▶ **Challenge 1**: Quote exactly the lines from the line containing "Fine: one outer" to the line containing "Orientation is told", both lines included, please, and nothing more.

▶ **Extract**:
도로 색과 대비를 이루는 계수선을 도로위에 그려놓고 영상을 이용하여 통과 차량을 계수 하는 영상기반 교통량 측정 기술을 제안하였다. 기존의 컴퓨터 영상을 이용한 차량 계수 장치들은 대부분 도로와 차량의 gray level차이를 이용하는 방식이기 때문에 도로와 차량간의 구분이 쉽지 않고 그림자와 차량의 식별도 어려우며 조명에 의해 착오를 일으키기 쉬운 문제를 안고 있었다. 제안한 계수방법은 도로 위에 도로 색과 뚜렷한 대비를 이루는 띠를 도로를 가로질러 그려 놓은 다음 이를 통과하는 차량에 의해 띠의 형상이 절단되는지의 여부를 판단하여 차량을 계수 하는 방법이다. 이를 위해서 계수선을 포함하는 영상의 창을 설치하고 수시로 에지를 추출한 후, 에지의 절단 여부를 검사한다. 이때 계수선의 색과 동일한 차량이 통과할 경우에는 계수선의 에지는 절단되어 도로방향으로 연장되게 되며 계수선의 색과 다른 차량인 경우에는 계수선의 에지가 계수선의 내부로 연장되게 된다. 계수선 상에 그림자가 있는 경우에도 도로와 계수선 간의 색상변화가 뚜렷하므로 계수선의 에지 검출에는 영향을 받지 않게 된다. 제안한 알고리즘을 실험실에 설치된 모형도로와 모형 차량들을 이용하여 실험하고 결과를 제시하였다.

▶ **Entries**:
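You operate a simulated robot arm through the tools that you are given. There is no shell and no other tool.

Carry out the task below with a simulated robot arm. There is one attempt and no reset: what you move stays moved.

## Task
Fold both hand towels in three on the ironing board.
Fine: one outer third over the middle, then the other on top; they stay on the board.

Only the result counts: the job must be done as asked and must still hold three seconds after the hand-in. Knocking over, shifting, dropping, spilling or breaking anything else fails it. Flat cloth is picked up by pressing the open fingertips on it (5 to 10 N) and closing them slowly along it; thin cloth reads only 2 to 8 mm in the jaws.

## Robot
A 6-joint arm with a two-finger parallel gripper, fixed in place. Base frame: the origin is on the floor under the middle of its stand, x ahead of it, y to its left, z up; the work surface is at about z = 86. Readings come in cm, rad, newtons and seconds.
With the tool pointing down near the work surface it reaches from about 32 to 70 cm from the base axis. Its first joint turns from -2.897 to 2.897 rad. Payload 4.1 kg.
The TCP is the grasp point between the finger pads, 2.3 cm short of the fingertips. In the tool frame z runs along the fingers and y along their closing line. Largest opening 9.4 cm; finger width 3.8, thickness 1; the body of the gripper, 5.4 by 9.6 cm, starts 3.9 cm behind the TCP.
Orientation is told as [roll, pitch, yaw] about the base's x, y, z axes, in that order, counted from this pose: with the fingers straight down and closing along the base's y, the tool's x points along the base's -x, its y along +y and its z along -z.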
...
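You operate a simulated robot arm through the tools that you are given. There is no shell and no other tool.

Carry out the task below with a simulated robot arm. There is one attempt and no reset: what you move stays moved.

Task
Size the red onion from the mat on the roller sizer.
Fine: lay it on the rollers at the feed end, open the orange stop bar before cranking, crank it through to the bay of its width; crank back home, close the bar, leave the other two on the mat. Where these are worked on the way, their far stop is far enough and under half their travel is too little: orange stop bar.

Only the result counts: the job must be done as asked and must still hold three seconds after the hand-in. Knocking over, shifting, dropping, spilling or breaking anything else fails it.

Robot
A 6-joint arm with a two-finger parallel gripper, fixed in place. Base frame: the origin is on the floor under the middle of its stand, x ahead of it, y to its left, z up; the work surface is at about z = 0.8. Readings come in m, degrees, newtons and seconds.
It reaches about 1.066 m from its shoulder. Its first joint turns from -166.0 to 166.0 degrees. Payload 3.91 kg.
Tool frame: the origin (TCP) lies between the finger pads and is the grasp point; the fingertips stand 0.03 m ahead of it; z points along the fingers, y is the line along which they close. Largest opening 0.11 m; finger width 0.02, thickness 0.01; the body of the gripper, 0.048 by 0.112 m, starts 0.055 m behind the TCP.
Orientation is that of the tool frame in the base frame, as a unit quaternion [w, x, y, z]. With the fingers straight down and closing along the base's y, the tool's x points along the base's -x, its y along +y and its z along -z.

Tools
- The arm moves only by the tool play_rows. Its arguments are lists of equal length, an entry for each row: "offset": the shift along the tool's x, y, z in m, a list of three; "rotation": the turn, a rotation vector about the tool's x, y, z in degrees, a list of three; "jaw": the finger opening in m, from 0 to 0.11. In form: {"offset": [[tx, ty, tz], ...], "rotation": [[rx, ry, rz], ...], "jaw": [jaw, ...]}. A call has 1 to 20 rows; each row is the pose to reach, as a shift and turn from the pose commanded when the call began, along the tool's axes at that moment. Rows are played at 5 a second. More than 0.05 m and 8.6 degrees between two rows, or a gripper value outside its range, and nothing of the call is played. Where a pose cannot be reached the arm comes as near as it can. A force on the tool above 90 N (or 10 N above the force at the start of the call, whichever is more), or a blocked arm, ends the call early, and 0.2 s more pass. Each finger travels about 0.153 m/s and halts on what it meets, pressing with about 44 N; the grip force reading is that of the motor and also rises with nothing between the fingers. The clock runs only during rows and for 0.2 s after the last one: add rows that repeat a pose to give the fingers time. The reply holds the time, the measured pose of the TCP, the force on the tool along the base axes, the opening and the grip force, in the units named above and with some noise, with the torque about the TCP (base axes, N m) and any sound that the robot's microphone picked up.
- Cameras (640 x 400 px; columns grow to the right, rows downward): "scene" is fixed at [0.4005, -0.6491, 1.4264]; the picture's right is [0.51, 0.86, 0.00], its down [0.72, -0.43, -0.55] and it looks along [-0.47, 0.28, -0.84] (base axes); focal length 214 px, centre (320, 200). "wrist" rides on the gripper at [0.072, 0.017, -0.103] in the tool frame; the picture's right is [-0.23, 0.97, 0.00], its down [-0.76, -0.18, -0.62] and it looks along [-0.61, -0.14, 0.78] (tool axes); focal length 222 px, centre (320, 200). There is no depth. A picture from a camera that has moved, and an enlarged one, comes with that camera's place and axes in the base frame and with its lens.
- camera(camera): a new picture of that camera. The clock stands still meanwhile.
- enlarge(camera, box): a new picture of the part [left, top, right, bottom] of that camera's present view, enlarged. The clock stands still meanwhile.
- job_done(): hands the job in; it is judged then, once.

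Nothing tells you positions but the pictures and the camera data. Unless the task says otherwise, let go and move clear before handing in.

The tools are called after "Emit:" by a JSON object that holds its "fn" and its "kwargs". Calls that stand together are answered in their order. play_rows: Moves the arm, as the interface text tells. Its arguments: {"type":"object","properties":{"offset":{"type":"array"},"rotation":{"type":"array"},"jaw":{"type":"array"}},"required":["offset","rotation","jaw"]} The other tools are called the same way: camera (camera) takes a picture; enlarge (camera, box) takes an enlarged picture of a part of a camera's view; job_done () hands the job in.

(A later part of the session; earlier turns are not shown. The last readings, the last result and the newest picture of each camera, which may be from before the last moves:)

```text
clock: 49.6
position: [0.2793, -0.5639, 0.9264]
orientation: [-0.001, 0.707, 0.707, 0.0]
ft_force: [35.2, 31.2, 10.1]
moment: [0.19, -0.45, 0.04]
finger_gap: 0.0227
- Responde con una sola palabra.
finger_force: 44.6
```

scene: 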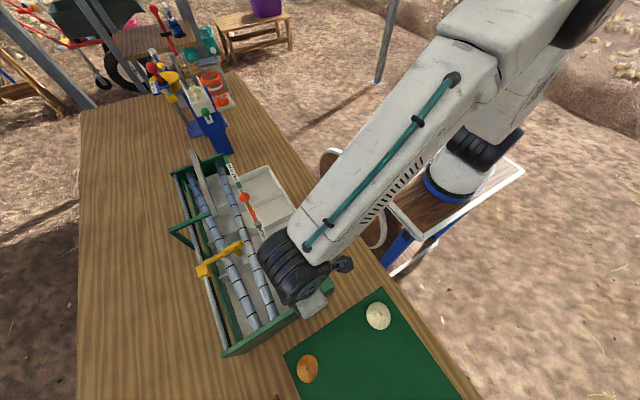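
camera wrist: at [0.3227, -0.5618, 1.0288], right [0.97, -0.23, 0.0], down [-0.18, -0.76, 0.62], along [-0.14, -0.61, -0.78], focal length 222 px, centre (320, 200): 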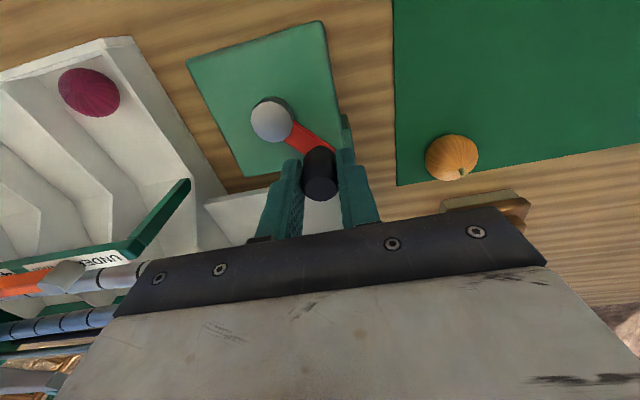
...
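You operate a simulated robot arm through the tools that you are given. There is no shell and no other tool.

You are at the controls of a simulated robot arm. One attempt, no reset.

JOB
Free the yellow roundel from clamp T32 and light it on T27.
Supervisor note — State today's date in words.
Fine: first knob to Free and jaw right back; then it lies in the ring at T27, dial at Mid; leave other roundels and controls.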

▶ **Challenge 2**: Quote the extract word for word, starting at "도로 색과 대비를 이루는" and ending with "실험하고 결과를 제시하였다.".

▶ **Complete answer 1**:
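Fine: one outer third over the middle, then the other on top; they stay on the board.

Only the result counts: the job must be done as asked and must still hold three seconds after the hand-in. Knocking over, shifting, dropping, spilling or breaking anything else fails it. Flat cloth is picked up by pressing the open fingertips on it (5 to 10 N) and closing them slowly along it; thin cloth reads only 2 to 8 mm in the jaws.

## Robot
A 6-joint arm with a two-finger parallel gripper, fixed in place. Base frame: the origin is on the floor under the middle of its stand, x ahead of it, y to its left, z up; the work surface is at about z = 86. Readings come in cm, rad, newtons and seconds.
With the tool pointing down near the work surface it reaches from about 32 to 70 cm from the base axis. Its first joint turns from -2.897 to 2.897 rad. Payload 4.1 kg.
The TCP is the grasp point between the finger pads, 2.3 cm short of the fingertips. In the tool frame z runs along the fingers and y along their closing line. Largest opening 9.4 cm; finger width 3.8, thickness 1; the body of the gripper, 5.4 by 9.6 cm, starts 3.9 cm behind the TCP.
Orientation is told as [roll, pitch, yaw] about the base's x, y, z axes, in that order, counted from this pose: with the fingers straight down and closing along the base's y, the tool's x points along the base's -x, its y along +y and its z along -z.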

▶ **Complete answer 2**:
도로 색과 대비를 이루는 계수선을 도로위에 그려놓고 영상을 이용하여 통과 차량을 계수 하는 영상기반 교통량 측정 기술을 제안하였다. 기존의 컴퓨터 영상을 이용한 차량 계수 장치들은 대부분 도로와 차량의 gray level차이를 이용하는 방식이기 때문에 도로와 차량간의 구분이 쉽지 않고 그림자와 차량의 식별도 어려우며 조명에 의해 착오를 일으키기 쉬운 문제를 안고 있었다. 제안한 계수방법은 도로 위에 도로 색과 뚜렷한 대비를 이루는 띠를 도로를 가로질러 그려 놓은 다음 이를 통과하는 차량에 의해 띠의 형상이 절단되는지의 여부를 판단하여 차량을 계수 하는 방법이다. 이를 위해서 계수선을 포함하는 영상의 창을 설치하고 수시로 에지를 추출한 후, 에지의 절단 여부를 검사한다. 이때 계수선의 색과 동일한 차량이 통과할 경우에는 계수선의 에지는 절단되어 도로방향으로 연장되게 되며 계수선의 색과 다른 차량인 경우에는 계수선의 에지가 계수선의 내부로 연장되게 된다. 계수선 상에 그림자가 있는 경우에도 도로와 계수선 간의 색상변화가 뚜렷하므로 계수선의 에지 검출에는 영향을 받지 않게 된다. 제안한 알고리즘을 실험실에 설치된 모형도로와 모형 차량들을 이용하여 실험하고 결과를 제시하였다.